§ Materials provided
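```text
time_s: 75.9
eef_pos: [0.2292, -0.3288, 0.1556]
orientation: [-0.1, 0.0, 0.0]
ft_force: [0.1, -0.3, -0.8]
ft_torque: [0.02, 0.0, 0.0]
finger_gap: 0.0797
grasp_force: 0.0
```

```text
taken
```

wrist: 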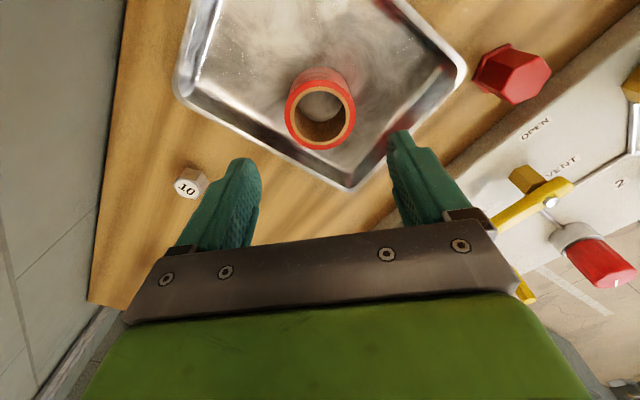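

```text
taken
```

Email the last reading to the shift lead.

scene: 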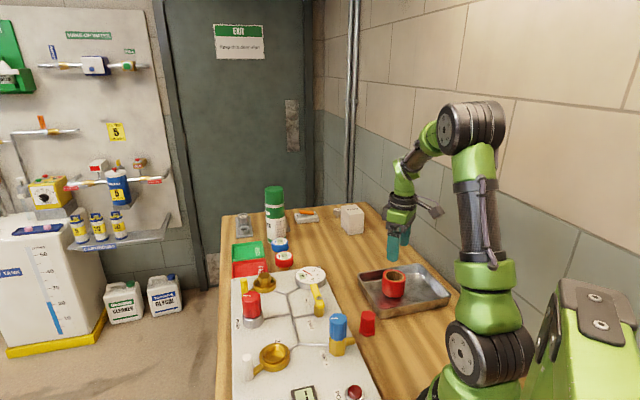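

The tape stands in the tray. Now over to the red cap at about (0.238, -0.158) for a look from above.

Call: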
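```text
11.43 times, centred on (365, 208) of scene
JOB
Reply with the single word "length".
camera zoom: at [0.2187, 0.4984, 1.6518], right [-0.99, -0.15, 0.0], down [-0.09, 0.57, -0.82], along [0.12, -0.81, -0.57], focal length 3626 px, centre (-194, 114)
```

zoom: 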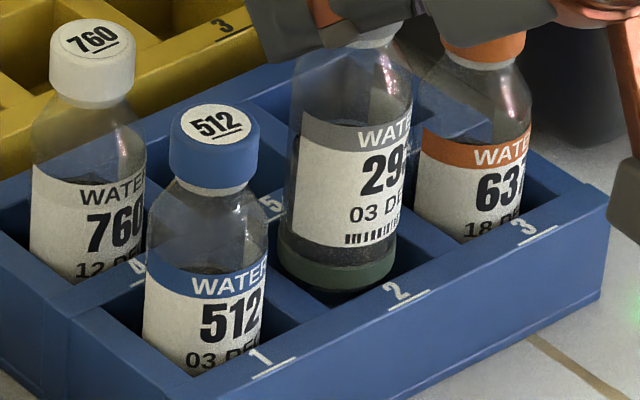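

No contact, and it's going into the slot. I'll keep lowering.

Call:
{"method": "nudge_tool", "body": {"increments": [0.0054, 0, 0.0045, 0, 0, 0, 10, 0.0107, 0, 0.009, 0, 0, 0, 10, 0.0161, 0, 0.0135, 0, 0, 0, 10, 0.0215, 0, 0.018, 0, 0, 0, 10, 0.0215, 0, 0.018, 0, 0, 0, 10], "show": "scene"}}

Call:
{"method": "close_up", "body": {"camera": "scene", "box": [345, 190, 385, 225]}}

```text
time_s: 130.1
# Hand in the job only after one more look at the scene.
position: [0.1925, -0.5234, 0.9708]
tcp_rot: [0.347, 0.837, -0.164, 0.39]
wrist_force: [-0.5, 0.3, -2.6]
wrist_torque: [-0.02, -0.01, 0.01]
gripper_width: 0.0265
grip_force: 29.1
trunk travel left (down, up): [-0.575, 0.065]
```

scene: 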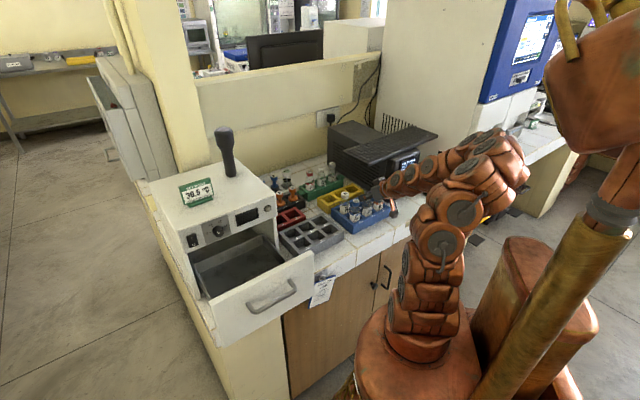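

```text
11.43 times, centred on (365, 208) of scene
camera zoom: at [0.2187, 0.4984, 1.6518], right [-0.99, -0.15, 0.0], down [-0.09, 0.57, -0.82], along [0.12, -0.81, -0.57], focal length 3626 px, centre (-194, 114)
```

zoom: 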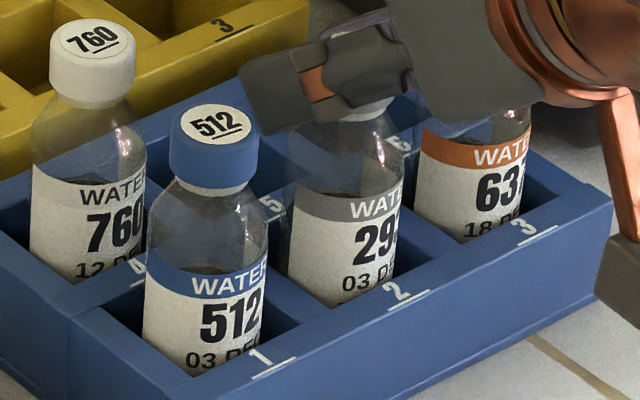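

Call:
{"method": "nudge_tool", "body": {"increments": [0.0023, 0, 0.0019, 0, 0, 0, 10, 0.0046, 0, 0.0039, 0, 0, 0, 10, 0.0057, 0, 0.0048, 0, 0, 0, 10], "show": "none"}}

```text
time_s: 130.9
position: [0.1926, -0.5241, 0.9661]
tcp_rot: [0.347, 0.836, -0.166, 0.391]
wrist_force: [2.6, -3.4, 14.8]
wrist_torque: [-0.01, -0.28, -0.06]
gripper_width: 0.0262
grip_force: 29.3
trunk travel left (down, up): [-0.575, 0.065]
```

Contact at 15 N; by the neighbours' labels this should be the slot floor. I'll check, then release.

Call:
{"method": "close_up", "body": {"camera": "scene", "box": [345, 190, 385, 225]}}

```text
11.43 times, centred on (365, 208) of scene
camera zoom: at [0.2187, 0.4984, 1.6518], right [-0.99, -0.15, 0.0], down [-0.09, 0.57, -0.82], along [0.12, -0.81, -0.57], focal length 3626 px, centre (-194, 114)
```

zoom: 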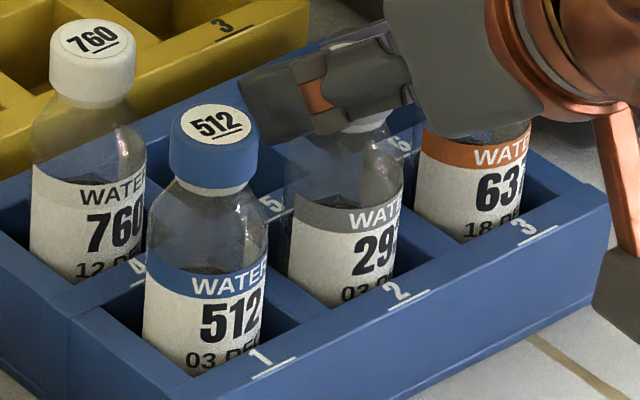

§ What to produce
Copy every entry exactly as written. Pictures are excluded.

§ Exercise answer
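```text
time_s: 75.9
eef_pos: [0.2292, -0.3288, 0.1556]
orientation: [-0.1, 0.0, 0.0]
ft_force: [0.1, -0.3, -0.8]
ft_torque: [0.02, 0.0, 0.0]
finger_gap: 0.0797
grasp_force: 0.0
```

```text
taken
```

wrist: 

```text
taken
```

Email the last reading to the shift lead.

scene: 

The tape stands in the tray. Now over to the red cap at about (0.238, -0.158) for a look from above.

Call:
```text
11.43 times, centred on (365, 208) of scene
JOB
Reply with the single word "length".
camera zoom: at [0.2187, 0.4984, 1.6518], right [-0.99, -0.15, 0.0], down [-0.09, 0.57, -0.82], along [0.12, -0.81, -0.57], focal length 3626 px, centre (-194, 114)
```

zoom: 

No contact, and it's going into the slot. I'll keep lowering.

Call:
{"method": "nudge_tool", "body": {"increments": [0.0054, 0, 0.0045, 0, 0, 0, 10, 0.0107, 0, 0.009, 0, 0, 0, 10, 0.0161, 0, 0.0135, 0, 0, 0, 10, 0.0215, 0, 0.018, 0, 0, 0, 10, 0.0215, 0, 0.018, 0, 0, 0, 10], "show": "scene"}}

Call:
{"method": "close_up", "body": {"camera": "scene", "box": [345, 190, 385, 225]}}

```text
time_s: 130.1
# Hand in the job only after one more look at the scene.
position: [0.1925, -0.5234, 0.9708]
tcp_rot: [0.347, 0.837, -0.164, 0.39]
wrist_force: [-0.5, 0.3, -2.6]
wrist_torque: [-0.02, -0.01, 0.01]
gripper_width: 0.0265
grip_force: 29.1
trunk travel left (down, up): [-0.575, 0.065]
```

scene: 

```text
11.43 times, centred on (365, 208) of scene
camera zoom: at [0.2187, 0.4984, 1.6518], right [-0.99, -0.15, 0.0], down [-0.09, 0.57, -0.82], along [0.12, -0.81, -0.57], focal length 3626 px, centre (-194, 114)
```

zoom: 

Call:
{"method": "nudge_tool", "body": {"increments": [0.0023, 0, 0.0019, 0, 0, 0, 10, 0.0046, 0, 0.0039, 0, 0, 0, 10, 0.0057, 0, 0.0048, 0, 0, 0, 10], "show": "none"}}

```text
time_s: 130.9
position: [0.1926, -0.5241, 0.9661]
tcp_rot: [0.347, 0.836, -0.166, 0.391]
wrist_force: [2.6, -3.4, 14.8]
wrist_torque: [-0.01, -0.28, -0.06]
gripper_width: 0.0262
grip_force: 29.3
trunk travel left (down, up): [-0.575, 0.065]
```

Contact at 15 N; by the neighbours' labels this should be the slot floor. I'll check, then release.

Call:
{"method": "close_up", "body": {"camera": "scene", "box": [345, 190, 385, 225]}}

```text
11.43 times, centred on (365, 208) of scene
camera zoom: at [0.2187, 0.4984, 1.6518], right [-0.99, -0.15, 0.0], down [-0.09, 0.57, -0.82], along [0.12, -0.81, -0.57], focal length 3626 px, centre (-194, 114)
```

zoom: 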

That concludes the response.